The Labor Department said on Thursday its consumer price index excluding the volatile food and energy components rose 0.3% last month. That as the largest increase since January 2018 and followed four straight monthly gains of 0.1%.
The so-called core CPI was boosted by strong gains in prices for apparel, used cars and trucks, as well as household furnishings. There were also increases in the cost of healthcare and rents. In the 12 months through June, the core CPI climbed 2.1% after advancing 2.0% in May.
But the overall CPI edged up 0.1% last month, held back by cheaper gasoline and food prices, matching May's rise. It increased 1.6% year-on-year in June after rising 1.8% in May.
Economists polled by Reuters had forecast the CPI unchanged in June and the core CPI gaining 0.2%.
The Fed, which has a 2% inflation target, tracks the core personal consumption expenditures (PCE) price index for monetary policy. The core PCE price index increased 1.5% year-on-year in May and has undershot its target this year.
The Fed last month downgraded its inflation projection for 2019 to 1.5% from the 1.8% projected in March. Powell on Wednesday said "there is a risk that weak inflation will be even more persistent than we currently anticipate."
STRONG LABOR MARKET
In another report on Thursday, the Labor Department said initial claims for state unemployment benefits declined 13,000 to a seasonally adjusted 209,000 for the week ended July 6, the lowest level since April. Economists polled by Reuters had forecast claims rising to 223,000 in the latest week.

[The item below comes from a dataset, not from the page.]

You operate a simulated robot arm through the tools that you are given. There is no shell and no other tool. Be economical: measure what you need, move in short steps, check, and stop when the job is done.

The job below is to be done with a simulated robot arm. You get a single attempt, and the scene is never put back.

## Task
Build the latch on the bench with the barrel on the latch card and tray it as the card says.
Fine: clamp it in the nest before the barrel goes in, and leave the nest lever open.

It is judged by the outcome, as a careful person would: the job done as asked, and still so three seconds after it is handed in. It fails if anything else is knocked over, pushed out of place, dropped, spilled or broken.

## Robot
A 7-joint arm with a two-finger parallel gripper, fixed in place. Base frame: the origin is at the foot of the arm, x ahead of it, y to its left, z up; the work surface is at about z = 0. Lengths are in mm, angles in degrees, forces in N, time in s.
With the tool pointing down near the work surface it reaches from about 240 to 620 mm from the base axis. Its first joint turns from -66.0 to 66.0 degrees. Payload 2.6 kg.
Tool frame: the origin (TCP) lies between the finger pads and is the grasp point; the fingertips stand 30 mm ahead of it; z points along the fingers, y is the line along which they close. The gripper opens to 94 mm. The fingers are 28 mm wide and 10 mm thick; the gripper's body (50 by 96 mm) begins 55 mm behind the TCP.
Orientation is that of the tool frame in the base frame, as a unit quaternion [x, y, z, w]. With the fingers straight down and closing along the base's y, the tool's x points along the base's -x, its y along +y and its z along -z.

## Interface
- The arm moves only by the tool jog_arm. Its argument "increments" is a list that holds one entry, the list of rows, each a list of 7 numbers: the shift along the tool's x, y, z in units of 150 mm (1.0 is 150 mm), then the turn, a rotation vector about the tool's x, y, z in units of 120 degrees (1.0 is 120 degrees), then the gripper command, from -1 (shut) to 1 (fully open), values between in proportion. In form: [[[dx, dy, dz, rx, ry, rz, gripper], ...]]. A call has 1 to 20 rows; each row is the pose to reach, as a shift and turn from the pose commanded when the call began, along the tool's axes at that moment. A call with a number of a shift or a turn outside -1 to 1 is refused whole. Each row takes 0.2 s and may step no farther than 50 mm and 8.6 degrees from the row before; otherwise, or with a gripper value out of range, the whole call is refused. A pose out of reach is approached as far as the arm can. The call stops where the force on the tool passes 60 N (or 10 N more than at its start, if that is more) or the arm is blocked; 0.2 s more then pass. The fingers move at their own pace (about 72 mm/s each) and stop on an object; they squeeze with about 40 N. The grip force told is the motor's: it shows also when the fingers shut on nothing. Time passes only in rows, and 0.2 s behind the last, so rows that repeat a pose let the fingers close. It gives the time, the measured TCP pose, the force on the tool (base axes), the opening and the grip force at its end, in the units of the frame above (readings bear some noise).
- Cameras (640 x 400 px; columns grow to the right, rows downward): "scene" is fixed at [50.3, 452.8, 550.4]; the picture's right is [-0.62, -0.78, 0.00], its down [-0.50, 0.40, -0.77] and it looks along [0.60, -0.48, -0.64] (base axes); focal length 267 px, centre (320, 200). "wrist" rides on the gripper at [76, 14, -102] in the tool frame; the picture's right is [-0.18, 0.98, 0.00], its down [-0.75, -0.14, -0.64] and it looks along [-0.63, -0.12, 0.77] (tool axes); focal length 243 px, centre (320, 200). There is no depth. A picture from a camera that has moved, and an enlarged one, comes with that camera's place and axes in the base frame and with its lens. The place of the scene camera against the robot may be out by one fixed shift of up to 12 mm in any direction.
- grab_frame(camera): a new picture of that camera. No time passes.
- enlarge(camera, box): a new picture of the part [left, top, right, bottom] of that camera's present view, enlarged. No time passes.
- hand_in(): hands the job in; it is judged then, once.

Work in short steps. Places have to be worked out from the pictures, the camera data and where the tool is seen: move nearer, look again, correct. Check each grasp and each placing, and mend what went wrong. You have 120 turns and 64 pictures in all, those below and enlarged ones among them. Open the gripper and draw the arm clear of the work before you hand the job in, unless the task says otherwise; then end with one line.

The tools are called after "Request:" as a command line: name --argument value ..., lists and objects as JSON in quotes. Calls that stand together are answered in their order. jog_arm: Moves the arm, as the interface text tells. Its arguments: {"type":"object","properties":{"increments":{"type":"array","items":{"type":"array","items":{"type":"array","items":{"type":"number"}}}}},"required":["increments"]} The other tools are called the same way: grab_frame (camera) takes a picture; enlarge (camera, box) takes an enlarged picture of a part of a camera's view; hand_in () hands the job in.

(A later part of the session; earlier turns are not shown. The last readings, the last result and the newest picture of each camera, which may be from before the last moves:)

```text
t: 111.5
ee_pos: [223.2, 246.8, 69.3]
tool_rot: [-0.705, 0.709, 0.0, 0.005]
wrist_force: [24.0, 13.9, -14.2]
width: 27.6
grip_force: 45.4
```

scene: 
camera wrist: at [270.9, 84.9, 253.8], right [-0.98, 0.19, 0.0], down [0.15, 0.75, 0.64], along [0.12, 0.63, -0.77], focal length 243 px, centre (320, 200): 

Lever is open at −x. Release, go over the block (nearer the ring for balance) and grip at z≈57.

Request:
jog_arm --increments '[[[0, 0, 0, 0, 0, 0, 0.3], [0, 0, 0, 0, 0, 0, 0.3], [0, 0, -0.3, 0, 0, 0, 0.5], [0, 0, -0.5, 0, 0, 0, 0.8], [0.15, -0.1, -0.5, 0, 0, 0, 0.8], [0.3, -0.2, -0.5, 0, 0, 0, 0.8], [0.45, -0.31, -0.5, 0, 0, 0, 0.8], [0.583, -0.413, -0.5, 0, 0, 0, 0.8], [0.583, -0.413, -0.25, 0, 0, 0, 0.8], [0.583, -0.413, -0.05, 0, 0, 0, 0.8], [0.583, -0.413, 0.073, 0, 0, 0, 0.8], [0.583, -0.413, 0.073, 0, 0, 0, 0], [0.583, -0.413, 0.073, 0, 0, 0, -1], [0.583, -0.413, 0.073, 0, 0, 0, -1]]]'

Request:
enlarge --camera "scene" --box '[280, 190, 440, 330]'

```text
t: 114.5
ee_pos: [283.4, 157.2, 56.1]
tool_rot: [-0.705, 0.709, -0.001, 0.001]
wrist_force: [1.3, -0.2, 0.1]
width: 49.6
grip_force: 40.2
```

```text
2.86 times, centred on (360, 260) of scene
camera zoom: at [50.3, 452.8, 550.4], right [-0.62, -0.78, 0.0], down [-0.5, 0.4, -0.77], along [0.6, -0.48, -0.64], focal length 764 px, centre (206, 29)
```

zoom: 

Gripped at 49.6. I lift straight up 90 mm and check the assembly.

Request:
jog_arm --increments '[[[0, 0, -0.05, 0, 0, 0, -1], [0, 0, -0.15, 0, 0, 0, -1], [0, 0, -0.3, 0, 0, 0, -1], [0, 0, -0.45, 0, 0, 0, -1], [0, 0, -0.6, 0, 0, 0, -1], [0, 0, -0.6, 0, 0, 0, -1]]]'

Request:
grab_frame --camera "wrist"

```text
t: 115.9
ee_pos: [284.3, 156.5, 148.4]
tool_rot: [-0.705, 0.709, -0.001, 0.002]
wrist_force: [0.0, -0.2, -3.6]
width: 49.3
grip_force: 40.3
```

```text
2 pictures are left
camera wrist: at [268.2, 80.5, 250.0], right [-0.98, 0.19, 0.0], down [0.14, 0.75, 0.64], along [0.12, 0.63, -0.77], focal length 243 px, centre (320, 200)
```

The four-week moving average of initial claims, considered a better measure of labor market trends as it irons out week-to-week volatility, fell 3,250 to 219,250 last week.
Sustained labor market strength could help support the economy, which is also slowing as last year's massive stimulus from tax cuts and more government spending fades. Manufacturing is struggling, the trade deficit is widening again, consumer spending is rising moderately and the housing sector remains mired in a soft patch.
Despite the rising risks to the 10-year old economic expansion, the longest in history, the labor market remains healthy. The economy created 224,000 job in June. The tightening labor market has, however, not generated robust wage gains. This has helped to keep inflation moderate.
The dollar trimmed losses against a basket of currencies after the data, while U.S. Treasury prices fell. U.S. stock index futures pared gains.
In June, owners' equivalent rent of primary residence, which is what a homeowner would pay to rent or receive from renting a home, rose 0.3%, matching May's gain. The rent index shot up 0.4%. Healthcare costs increased 0.3%, after a similar advance in May. There was a 1.1% surge in the cost of dental services, but prescription drug prices fell 0.6%.
Apparel prices jumped 1.1% after being unchanged in May. Prices for these goods tumbled in March and April after the government introduced a new method and data to calculate their cost. Used motor vehicles and trucks prices accelerated 1.6% in June after declining for four straight months.
The price of household furnishings and operations rose 0.8%, the biggest gain since 1991, driven by rising costs for gardening and lawn care services. There were also increases in the costs of motor vehicle insurance, education, new vehicles, communication and alcohol.
But consumers paid less for gasoline last month, with prices dropping 3.6% after falling 0.5% in May. Food prices were unchanged last month after rebounding 0.3% in May. Food consumed at home fell 0.2% amid declines in the prices for beef, fish, eggs, cereals and fruit and vegetables.